El domingo, amanecí en un país bañado con una nueva energía tras la derrota de Donald Trump en las urnas. También, amanecí en un país marcado por una ola de populismo sin precedente para el pueblo estadounidense. La salida de Trump, que quizás jamás aceptará su derrota, no acabará con el trumpismo.
El trumpismo es un movimiento que se apropió de los símbolos nacionales de mi país natal. Con destreza, fue capaz de dividirnos en facciones, entre estados rojos y azules, entre la ciudad y el campo e incluso por color de piel. Entre las grandes celebraciones en las calles de la ciudad de Chicago, donde me encuentro esta semana, me costó mirar la bandera de las estrellas y rayas sin ver el trumpismo, una ideología que no cabe exactamente en lo que representa el partido Republicano, sino que mezcla el populismo, antiglobalización, cristianismo evangélico y políticas de derecha. No sé hasta cuando podré ver una casa con la bandera nacional izada sin verla como la marca de trumpistas fanáticos.
La mañana del domingo, me puse a pensar en la zona rural del estado Iowa donde me críe. Allí pasé los últimos ocho meses en cuarentena intentando entender que llevó al 64% de los pocos moradores rurales de este distrito a votar por Trump. Cuatro años en una burbuja liberal en la universidad me dejaron lejos de la realidad de mis vecinos, muchos sin estudios universitarios ni pasaporte. La mayor parte no vive en pobreza absoluta, pero las casas carcomidas en las calles de grava que atraviesan los maizales son prueba de que no todo va bien económicamente.

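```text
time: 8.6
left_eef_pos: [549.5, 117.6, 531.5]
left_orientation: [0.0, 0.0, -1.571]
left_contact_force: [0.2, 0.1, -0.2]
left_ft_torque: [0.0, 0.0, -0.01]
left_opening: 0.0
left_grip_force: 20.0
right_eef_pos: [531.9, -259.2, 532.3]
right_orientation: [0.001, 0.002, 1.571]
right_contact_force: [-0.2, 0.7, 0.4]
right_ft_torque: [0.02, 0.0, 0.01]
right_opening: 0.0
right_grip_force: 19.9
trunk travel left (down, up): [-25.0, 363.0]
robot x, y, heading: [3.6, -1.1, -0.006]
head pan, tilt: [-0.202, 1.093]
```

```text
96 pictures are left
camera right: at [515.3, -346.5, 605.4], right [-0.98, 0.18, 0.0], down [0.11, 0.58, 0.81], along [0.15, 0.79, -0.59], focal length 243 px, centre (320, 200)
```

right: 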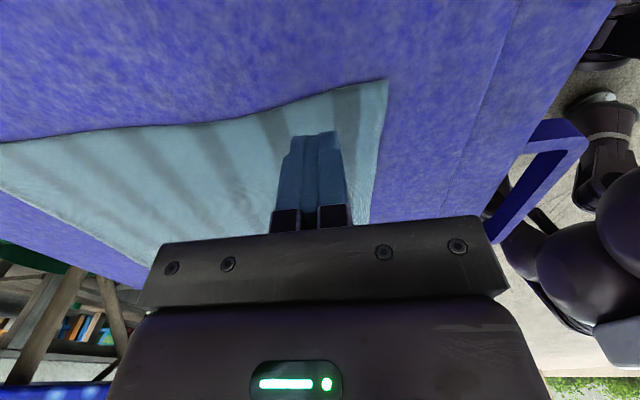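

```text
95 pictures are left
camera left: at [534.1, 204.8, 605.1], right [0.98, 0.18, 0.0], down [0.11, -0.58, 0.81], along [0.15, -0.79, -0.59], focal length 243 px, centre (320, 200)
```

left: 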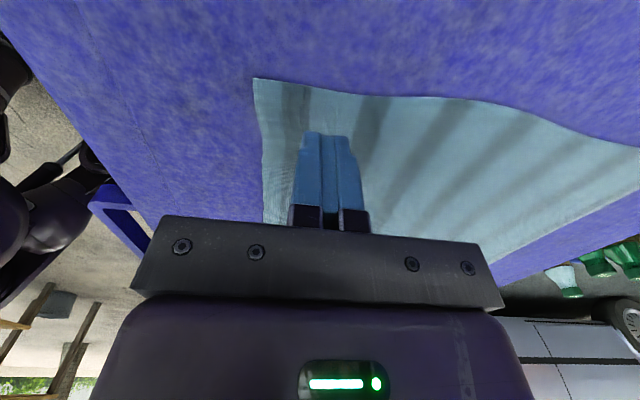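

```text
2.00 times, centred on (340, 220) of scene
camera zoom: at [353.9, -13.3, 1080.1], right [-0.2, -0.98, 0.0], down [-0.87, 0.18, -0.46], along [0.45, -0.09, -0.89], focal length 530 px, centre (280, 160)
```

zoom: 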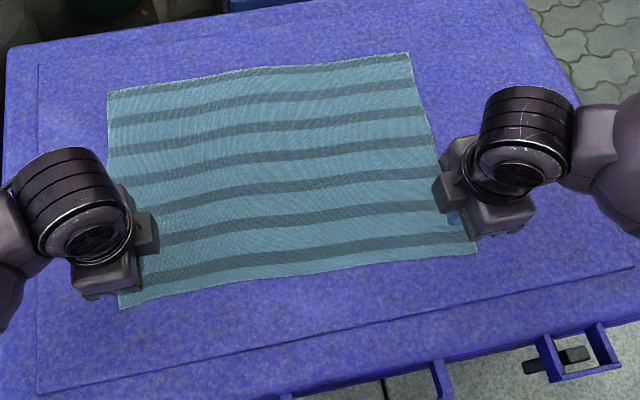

De cierto modo, el trumpismo adoptó el comportamiento de la izquierda en algunos países de América Latina. Se proyecta como la víctima de una élite urbana globalizada y de una conspiración de la prensa. Se aferra a tendencias autoritarias cuando se acerca una derrota electoral. Pocas horas después de que se declarara la victoria de Biden, la organización republicana de la Universidad Estatal de Iowa tuiteó que hay que comprar armas porque “las élites quieren vengarse de nosotros”. Entre los más leales al trumpismo incluyen mineros, agricultores, albañiles, camioneros y rancheros—obreros que en casi cualquier país de América Latina harían campaña por los partidos de la izquierda.
Lo que viene de ahora en adelante para el país no será un simple regreso al sistema binario liberal-conservador que definió nuestra política durante las últimas décadas. Los republicanos a partir de esta semana comienzan un gran debate interno entre sus partidarios trumpistas y los conservadores tradicionales. Por otro lado, la juventud impulsará un gran esfuerzo para presionar a los demócratas a adoptar políticas de la izquierda o jugar perder su apoyo. En un país donde un año de universidad pública cuesta un promedio de $10.440, no los pueden culpar por cansarse del sistema bipartidista.
Las conglomeraciones que gritaron “¡12 años más!” en vez del cántico tradicional de reelección “¡4 años más!” están al punto de volverse una fuerza perenne en nuestra política. Hoy amanecí en un país familiar, pero uno en el cual veo a mis vecinos que apoyan al trumpismo con tanto fervor con un gran sentido de asombro. No dudo que ellos me miran a mí con los mismos ojos.